**EXCERPTED TEXT**
Hi,
I want to write the assertion for checking the priority. Here is the scenario:
I have two masters and 1 slave. For master_0 having signal sel_0,addr_0,write_0, For master_1 having signal sel_1,addr_1, write_0 and for slave signals are sel, addr, write.
when sel_0, sel_1,write_0,write_1 is getting high at same time it means both are trying to access. But slave will take 1 request at 1 time and it will take for master_0. That means after asserting of masters signal 2 to 10 clock slave sel and write will get high and the addr of slave will be same as for master_0 and then after 2 to 5 clock again it sel and write signal get hign and addr will be for master_1.
I want to write an assertion for it to check that before serving addr for master_0, master_1 address should not has to come on slave.
I am writing as below but assertion is giving compilation error as Property operator usage is not allowed in sequence context. Implication used
in sequence context.
/* I have two masters and 1 slave.
* For master_0 having signal sel_0,addr_0,write_0,
* For master_1 having signal sel_1,addr_1, write_1
* and for slave signals are sel, addr, write.
when sel_0, sel_1,write_0,write_1 is getting high at same time
it means both are trying to access.
But slave will take 1 request at 1 time and it will take for master_0.
That means after asserting of masters signal
2 to 10 clock slave sel and write will get high and
the addr of slave will be same as for master_0 and
then after 2 to 5 clock again it sel and write signal get hign and addr will be for master_1.
I want to write an assertion for it to check that before serving addr for master_0,
master_1 address should not has to come on slave.
I am writing as below but assertion is giving compilation error as Property operator usage
is not allowed in sequence context. Implication used */
[Ben]
1) Your error is that you have an extra parenthesis
//##[1:8](((sel & write)&& (addr == l_addr_0)) |=> ##[0:2] ((sel & write) && (addr ==l_addr_1)));
//-------^ error on this parenthesis
2) Your usage of the 2nd implication operator is not justified and is incorrect.
When you say something like
a |=> b |=> c
You are stating that if b==0, then the property is vacuous. This is not your intent here.
What you want is a |=> b ##1 c, thus if b==0, the property is false.

**RAW DATA**
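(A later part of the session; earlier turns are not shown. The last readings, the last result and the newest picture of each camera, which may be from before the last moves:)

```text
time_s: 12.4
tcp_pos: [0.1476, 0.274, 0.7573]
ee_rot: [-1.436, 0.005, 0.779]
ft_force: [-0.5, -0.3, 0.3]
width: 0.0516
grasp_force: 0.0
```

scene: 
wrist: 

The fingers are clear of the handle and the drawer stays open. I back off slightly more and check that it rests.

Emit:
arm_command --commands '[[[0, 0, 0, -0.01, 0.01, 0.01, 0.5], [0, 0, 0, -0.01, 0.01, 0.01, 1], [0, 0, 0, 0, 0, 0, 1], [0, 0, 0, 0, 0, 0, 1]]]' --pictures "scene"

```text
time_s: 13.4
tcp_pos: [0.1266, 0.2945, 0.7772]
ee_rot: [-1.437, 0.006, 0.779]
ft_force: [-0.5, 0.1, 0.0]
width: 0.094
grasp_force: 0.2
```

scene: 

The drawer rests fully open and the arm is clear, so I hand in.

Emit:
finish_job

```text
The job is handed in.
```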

**TASK DESCRIPTION**
I need one stretch of the excerpted text verbatim, from "When you say" to "property is false.".

**FINISHED TASK**
When you say something like
a |=> b |=> c
You are stating that if b==0, then the property is vacuous. This is not your intent here.
What you want is a |=> b ##1 c, thus if b==0, the property is false.